NCRG cites Dr. Charles O’Brien, a contributor to the DSM-5:

According to Dr. Charles O’Brien, chair of the Substance-Related Disorders Work Group for DSM-5, brain imaging studies and neurochemical tests have made a "strong case that [gambling] activates the reward system in much the same way that a drug does."

A Basic Conflict of Interest

The pathological gambler is to a casino as an alcoholic is to a bar. They become the best of customers – sitting for hours at a time, with little interest in food or distracting entertainment, and they gamble. Sometimes, they gamble until they run out of money and can’t get any more – until they can’t write any more checks and until their credit card limit is exhausted. But the irony is that the casino is supposed to intervene when they detect such a person.

That’s right. We expect the casino to ban their most valuable type of customer. A customer so loyal they’ll spend their last nickel, go home broke and still come back for more as soon as possible.

The Black List

Problem gamblers can bar themselves from casinos. Often, as part of a treatment program, a gambler will sign up to have him or herself put on a black list. Once on, the gambler cannot get removed until a set time period has passed – usually three to five years. This is good when it works. The lists aren’t necessarily shared across establishments, and only rarely will a self-banning in one state transfer to another.

Still, the black list is a good idea. And if casinos really wanted to address the problem of pathological gambling, they’d be quick to spot these players and offer help, perhaps even blocking them from a return visit. But do they?

An Insider's Report

In a recent re-airing of a 2012 report, National Public Radio’s ”This American Life” covered the story of a problem gambler who was loaned (over six markers) a total of $125,000. They sued her and won not only the gambling debt but also damages for a total judgment of $500,000. Her only defense was that the casino knew she was addicted and encouraged her to keep playing – well past her means to pay.

The victim talked about casinos calling her at home, fighting with one another to get her “business.” She says she came to dread the calls, knowing they would trigger another round of the addiction cycle.

The casinos claim they operate like any business and they don’t support pathological gambling. But the radio show host interviewed one of the pit bosses and got a different story:

Sarah Koenig: [talking to a pit boss who worked at Caesars Palace in Las Vegas]: Did you ever serve gamblers that you knew personally, that you knew or suspected that they were addicted?
Kristian Kunder: Yes… There's a lot of people that come through who are obvious, obvious. I've seen players gambling. And I could go home, come to work the next night, they're still there in their same clothes, in the same seat.

Sarah Koenig: So when he [the casino spokesperson] says, "Our objective is to try to identify addicted gamblers as best we can and encourage them to seek treatment and help," that's not true?
Kristian Kunder: Not one bit. Not the slightest part. In no way. The only time they'll approach a player is if they're suicidal or something like that.
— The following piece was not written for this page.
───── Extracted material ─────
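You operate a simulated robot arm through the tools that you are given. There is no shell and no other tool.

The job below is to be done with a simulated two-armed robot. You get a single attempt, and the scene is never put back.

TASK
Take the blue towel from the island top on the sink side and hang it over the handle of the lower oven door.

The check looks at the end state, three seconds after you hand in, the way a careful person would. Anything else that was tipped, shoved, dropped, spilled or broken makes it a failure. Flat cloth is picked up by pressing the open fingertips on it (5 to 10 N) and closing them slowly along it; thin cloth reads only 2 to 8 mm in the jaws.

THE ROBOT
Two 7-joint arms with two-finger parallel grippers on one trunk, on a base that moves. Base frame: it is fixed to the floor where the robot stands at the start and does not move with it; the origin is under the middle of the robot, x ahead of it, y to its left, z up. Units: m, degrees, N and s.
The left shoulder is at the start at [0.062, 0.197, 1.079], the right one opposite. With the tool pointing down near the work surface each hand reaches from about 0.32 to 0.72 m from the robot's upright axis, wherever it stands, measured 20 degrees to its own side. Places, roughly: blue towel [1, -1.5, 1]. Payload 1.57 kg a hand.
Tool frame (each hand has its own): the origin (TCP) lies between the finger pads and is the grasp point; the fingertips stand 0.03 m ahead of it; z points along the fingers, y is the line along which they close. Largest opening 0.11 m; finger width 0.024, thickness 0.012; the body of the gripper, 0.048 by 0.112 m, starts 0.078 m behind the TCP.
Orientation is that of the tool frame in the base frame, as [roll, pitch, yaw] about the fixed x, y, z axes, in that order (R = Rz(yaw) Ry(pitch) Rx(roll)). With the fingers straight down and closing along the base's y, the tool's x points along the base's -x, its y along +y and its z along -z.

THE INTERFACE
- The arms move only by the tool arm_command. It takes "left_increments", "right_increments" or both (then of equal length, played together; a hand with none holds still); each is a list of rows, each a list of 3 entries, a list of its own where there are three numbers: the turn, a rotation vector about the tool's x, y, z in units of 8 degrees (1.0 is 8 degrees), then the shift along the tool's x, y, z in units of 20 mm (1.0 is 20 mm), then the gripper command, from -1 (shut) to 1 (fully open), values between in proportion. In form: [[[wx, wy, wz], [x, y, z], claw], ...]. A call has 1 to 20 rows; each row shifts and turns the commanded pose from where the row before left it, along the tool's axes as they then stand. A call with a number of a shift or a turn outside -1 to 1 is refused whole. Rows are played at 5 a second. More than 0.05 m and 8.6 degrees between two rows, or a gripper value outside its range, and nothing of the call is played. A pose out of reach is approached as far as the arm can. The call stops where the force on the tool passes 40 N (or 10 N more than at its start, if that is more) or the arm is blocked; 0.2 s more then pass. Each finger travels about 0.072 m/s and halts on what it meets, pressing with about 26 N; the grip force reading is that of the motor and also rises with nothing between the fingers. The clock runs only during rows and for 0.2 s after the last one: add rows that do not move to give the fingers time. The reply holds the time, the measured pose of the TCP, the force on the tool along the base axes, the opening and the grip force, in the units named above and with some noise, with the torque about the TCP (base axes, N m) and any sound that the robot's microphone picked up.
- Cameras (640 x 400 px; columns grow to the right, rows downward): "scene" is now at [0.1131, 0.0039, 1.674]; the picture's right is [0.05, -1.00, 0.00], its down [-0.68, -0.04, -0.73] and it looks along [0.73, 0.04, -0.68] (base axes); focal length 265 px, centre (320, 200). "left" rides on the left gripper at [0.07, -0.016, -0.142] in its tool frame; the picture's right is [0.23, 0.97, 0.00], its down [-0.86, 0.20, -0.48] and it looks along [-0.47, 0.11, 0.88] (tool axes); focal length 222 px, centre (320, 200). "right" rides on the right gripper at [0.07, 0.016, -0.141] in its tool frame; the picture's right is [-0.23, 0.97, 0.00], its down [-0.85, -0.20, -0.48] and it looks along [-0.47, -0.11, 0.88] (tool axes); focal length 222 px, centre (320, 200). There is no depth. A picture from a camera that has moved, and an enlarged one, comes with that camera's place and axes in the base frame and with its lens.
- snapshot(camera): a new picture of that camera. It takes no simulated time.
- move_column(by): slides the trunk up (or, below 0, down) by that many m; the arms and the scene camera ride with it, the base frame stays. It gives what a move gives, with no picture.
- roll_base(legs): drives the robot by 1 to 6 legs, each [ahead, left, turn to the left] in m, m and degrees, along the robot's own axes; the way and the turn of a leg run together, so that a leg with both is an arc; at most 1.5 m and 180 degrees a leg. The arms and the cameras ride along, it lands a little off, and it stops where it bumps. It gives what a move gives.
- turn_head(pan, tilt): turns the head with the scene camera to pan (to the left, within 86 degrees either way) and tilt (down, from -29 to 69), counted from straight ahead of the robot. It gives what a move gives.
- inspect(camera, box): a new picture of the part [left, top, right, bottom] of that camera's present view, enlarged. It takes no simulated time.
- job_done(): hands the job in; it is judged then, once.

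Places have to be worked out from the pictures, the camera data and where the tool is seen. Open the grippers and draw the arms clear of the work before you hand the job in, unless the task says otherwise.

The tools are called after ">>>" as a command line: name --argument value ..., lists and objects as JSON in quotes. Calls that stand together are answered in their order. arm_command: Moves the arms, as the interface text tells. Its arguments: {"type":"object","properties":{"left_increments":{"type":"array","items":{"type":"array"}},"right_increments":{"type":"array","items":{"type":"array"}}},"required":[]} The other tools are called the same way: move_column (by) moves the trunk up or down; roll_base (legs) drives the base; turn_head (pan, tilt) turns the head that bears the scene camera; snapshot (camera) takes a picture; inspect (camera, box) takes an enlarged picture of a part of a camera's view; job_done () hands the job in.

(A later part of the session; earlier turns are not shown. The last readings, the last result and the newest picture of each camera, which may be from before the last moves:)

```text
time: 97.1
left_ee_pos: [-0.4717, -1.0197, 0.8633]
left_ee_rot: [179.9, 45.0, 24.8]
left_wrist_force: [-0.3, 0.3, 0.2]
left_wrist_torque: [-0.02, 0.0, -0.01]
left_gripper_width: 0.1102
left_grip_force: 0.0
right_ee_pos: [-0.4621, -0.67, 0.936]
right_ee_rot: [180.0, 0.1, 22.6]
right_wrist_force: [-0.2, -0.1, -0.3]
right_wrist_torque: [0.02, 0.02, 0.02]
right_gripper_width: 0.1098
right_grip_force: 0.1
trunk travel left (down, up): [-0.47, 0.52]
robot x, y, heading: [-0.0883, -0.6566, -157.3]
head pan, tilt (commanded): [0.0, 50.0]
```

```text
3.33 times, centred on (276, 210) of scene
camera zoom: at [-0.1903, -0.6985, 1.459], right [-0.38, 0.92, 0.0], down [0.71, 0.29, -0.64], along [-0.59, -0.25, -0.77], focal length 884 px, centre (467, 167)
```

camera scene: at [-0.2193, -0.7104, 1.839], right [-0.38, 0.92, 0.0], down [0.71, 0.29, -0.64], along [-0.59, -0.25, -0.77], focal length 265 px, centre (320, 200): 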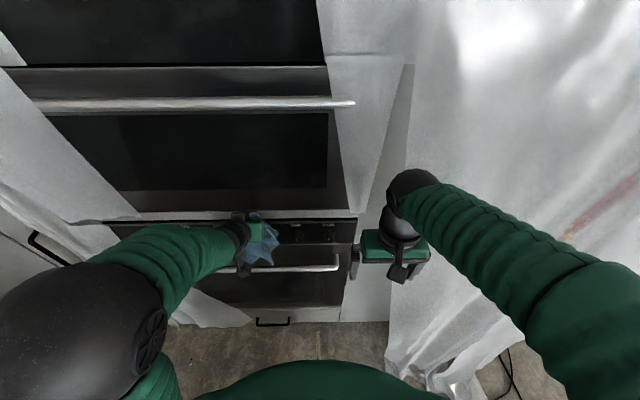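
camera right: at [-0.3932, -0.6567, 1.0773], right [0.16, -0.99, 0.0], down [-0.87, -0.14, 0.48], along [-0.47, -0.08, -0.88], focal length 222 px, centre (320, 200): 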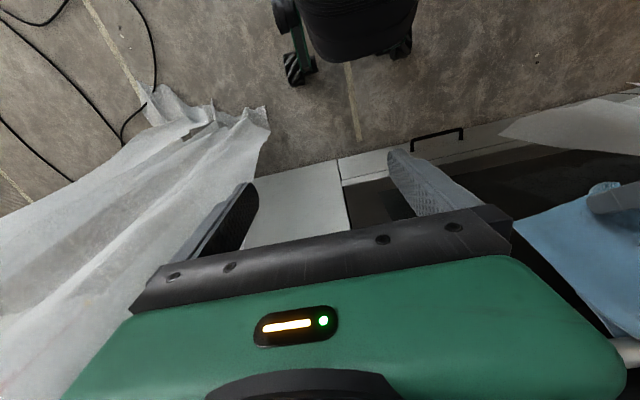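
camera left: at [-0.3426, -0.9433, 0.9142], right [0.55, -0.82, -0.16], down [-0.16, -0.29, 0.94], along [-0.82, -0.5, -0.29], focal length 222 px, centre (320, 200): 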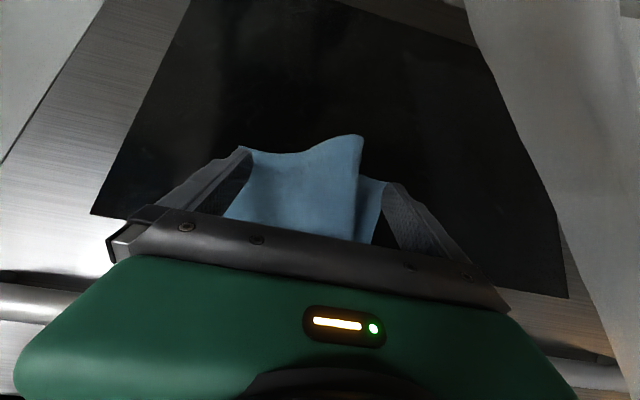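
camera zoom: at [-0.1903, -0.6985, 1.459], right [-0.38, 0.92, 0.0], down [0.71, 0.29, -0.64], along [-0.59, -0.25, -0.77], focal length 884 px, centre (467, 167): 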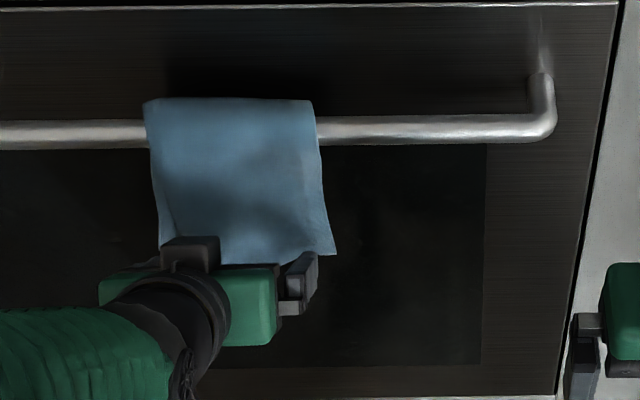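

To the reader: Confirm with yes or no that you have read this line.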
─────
Is it a case of the fox watching the hen house? Perhaps. Plainly, there’s a lot of money to be made serving problem gamblers. With 1 to 3 percent of U.S. adults thought to be problem gamblers, the potential profit is huge. And 48 of our 50 states have some form of it available. (Stats here.)

As long as casinos remain immune from lawsuits, nothing will change. Bars can be sued when they serve alcohol to a drunk, but a casino cannot be successfully sued for bankrupting one of its clients – even when they should have known they had a gambling addiction.